» TASK
Copy each line of the listing below exactly.

» RAW DATA
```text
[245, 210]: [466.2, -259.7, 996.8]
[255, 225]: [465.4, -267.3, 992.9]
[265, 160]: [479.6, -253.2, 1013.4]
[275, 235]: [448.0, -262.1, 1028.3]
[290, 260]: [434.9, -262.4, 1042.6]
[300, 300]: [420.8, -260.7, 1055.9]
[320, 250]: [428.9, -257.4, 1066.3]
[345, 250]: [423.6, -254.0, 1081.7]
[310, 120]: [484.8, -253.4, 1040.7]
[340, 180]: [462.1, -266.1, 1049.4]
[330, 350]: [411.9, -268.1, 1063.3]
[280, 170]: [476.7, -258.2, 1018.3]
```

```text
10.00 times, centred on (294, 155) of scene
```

» CORRECT RESPONSE
```text
[245, 210]: [466.2, -259.7, 996.8]
[255, 225]: [465.4, -267.3, 992.9]
[265, 160]: [479.6, -253.2, 1013.4]
[275, 235]: [448.0, -262.1, 1028.3]
[290, 260]: [434.9, -262.4, 1042.6]
[300, 300]: [420.8, -260.7, 1055.9]
[320, 250]: [428.9, -257.4, 1066.3]
[345, 250]: [423.6, -254.0, 1081.7]
[310, 120]: [484.8, -253.4, 1040.7]
[340, 180]: [462.1, -266.1, 1049.4]
[330, 350]: [411.9, -268.1, 1063.3]
[280, 170]: [476.7, -258.2, 1018.3]
```

```text
10.00 times, centred on (294, 155) of scene
```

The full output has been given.